I just wanted to start on the fee income side. You touched on this a bit in the prepared remarks. You know, Drummond's bringing a couple nice fee income lines, obviously don't include revenue synergies. You know, were insurance and title something that you guys were looking at getting into yourselves? I guess just how you think about your ability to cross-sell these, the timing of that, and then just any thoughts on how much of the deposits are in that trust business?
We have been looking to. Yeah, sorry, David. We have been looking for an insurance business. We had not found something that we could acquire on a standalone basis. We wanted to support our fee income revenue sources. It's something we've been sort of focused on now for maybe a year and a half. That was one of the advantages of doing this transaction is, it, at Drummond, they have a really high-quality insurance business that's focused primarily on commercial-oriented insurance activities. We're super excited. You know, one of the opportunities here is the Seacoast franchise, which is roughly a little over 200,000 customers. We have the ability to drive, you know, cross-sell into that. We also have about 78,000 businesses that'll be available for insurance services.
It provides a basis to start building on. It's a well-run, very profitable insurance business. It's been around a couple decades, and we're excited to bolt it on Seacoast.
That's terrific. Yeah, it seems like a real opportunity, especially given the data analytics and everything that y'all have.
Exactly.
Maybe touching on the consumer book, just curious what types of loans are in there and your comfort level in the consumer portfolio?
Yeah. As you know, David, we've been a long retail bank here at Seacoast and very comfortable in and around the consumer space. It's made up of anything that you know sort of traditionally would assume, car loans, other consumer loans, et cetera. They also have a small portfolio of Fintech originated consumer lending that we expect to probably just allow to burn off over the short period that remains. They're generally high FICO, well underwritten type lending, and we're very comfortable with it, Dave.

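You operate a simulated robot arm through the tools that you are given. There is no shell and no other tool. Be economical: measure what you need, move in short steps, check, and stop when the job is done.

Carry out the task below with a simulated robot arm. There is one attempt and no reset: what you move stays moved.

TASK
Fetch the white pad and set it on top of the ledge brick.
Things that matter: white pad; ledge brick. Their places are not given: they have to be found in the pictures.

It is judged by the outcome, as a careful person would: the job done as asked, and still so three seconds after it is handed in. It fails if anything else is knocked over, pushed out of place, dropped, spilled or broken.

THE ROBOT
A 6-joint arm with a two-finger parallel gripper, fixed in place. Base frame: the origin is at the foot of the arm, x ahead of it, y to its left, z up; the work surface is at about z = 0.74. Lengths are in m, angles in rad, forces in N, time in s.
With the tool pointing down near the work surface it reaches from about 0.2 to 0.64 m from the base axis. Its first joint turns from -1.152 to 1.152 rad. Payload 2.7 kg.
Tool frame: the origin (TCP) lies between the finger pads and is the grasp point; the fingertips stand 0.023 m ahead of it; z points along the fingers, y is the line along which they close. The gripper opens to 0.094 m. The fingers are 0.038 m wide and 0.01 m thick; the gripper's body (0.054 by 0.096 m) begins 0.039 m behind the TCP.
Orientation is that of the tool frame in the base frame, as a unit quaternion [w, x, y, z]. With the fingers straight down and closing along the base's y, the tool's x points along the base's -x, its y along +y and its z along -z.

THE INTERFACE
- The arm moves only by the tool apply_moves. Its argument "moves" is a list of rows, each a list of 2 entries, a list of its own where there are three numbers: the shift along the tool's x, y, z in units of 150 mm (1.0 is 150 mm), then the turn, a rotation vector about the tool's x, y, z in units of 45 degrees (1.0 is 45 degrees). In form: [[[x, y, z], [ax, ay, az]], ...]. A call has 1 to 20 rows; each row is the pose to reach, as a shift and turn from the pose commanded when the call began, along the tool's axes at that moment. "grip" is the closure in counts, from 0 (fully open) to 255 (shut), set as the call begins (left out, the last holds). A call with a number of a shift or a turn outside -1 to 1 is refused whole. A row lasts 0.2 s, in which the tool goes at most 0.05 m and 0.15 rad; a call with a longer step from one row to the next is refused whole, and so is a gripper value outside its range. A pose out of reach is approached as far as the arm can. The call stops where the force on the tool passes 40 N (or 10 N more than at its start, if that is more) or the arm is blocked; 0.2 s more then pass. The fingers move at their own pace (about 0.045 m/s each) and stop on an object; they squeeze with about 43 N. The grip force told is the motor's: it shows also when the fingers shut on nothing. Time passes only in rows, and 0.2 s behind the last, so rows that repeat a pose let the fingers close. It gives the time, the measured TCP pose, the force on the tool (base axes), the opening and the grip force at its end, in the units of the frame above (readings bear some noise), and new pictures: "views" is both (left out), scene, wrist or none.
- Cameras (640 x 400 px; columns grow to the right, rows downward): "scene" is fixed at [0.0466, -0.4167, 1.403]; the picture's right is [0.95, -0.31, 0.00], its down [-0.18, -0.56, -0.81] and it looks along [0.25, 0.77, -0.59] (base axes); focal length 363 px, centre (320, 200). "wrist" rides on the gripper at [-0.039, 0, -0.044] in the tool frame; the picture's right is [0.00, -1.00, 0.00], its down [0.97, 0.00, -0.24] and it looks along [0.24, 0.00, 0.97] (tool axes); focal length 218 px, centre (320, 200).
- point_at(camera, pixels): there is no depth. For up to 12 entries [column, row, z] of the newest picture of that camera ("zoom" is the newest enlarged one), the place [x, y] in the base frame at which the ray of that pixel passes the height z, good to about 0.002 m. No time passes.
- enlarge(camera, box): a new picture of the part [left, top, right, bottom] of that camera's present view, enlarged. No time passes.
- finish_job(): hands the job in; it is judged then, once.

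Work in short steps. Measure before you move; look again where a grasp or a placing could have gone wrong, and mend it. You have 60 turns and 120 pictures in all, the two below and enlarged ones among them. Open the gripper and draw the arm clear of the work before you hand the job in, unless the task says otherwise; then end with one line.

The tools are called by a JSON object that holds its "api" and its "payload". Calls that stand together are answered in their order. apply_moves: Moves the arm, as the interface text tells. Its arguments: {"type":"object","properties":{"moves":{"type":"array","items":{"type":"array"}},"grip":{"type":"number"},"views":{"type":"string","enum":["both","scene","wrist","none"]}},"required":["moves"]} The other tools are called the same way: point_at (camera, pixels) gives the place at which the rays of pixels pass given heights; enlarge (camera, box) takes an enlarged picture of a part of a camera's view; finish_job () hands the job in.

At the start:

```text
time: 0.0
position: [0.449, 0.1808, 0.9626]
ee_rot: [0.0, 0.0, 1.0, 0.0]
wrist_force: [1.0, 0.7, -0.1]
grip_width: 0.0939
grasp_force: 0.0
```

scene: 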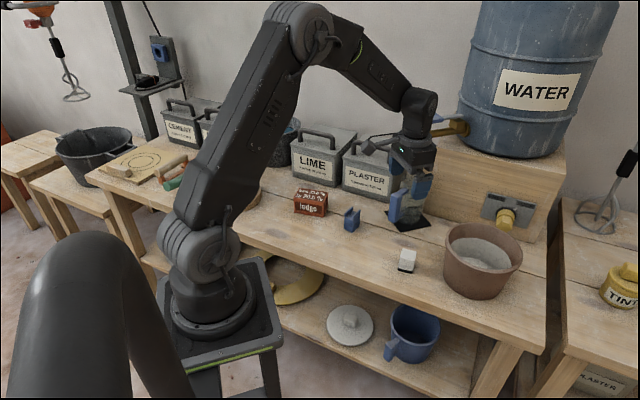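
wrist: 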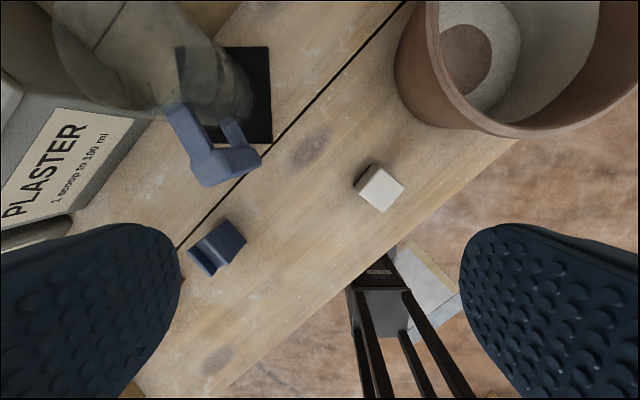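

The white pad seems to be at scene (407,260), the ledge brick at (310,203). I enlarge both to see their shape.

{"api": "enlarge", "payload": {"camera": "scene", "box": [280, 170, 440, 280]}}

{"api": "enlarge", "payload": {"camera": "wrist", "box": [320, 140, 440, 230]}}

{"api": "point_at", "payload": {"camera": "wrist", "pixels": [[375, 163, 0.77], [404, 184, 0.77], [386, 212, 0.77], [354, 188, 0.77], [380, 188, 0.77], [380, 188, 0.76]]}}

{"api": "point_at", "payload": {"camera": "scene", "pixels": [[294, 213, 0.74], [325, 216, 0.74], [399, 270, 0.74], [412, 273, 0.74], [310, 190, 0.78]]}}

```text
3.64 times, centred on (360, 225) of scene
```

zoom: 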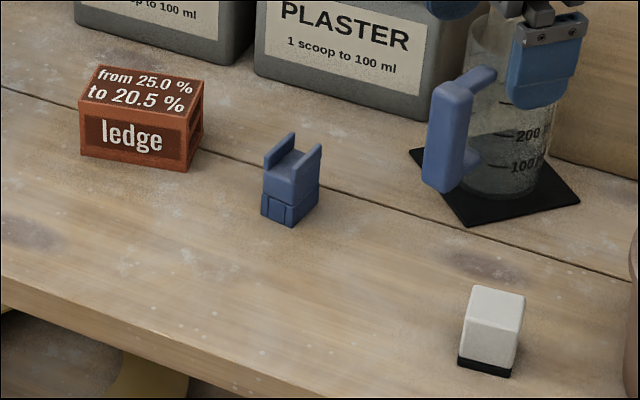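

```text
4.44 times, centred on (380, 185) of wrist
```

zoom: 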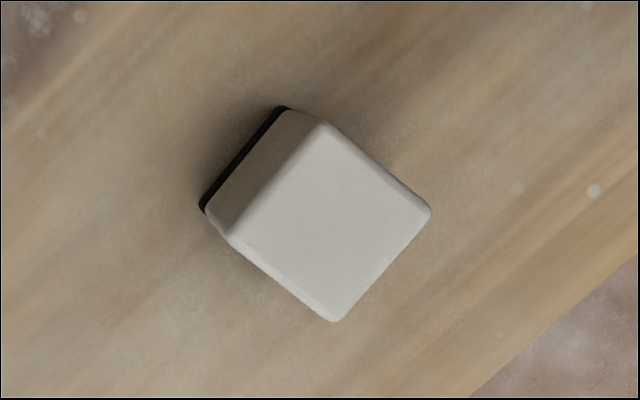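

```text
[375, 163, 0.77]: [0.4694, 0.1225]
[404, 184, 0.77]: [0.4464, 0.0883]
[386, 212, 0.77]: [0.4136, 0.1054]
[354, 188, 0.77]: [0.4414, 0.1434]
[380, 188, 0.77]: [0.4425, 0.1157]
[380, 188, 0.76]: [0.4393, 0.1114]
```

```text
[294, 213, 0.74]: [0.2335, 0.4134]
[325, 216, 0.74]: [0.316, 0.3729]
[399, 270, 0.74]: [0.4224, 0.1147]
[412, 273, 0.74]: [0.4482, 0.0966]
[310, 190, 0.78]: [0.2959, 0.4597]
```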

Okay. You know, as you look at your footprint, maybe step back a bit. You know, the Apollo deal takes us deeper into Miami. You've got the de novo expansion into Jacksonville and Naples. You know, this is contiguous with your markets and really kind of rounds out one of the areas that you didn't have exposure to. Unfortunately, you guys did it again with scale. Just as we look at the rest of the state, you think about your priorities with future expansion. Is it primarily infill and existing markets, or, I mean, are there any other markets that you feel like you need to expand into? Is the Panhandle and other parts of North Florida something you're interested in?
There's still more to be done, David. I would say, you know, our key focus really is Jacksonville to Miami, the entire portion of Central Florida, including some of the markets in and around kind of the Orlando area, as well as there's still a fair amount of room to fill in down in Southwest Florida. I still think we got plenty of opportunity out ahead of us and more to be done. Those are the key markets we'll continue to work on filling in and bolting onto. You know, one of the benefits, David, is, as you know, you know, we really haven't had to leave the state to find high-quality growth.
The growth has been moving here, and particularly over the last two-three years, it's been nothing short of remarkable with the amount of inbound population growth, and it continues. Continuing to, you know, consolidate market share in the state, I think, is the best strategy for us and something we'll continue to be focused on.
Perfect. Thanks, everybody.
Thank you, Dave.
Our next question is from David Bishop with Hovde Group. Please go ahead.
Yeah, good afternoon.
Hey, David.
Hey, Chuck and Tracey. Just remind me, going over the $10 billion mark, remind me what the impact of the Durbin Amendment is when that occurs. Now that you've done these, you've got the pending two deals getting close to the $13 billion mark, is there sort of an optimal balance sheet or size you're targeting in the near to intermediate term? Thanks.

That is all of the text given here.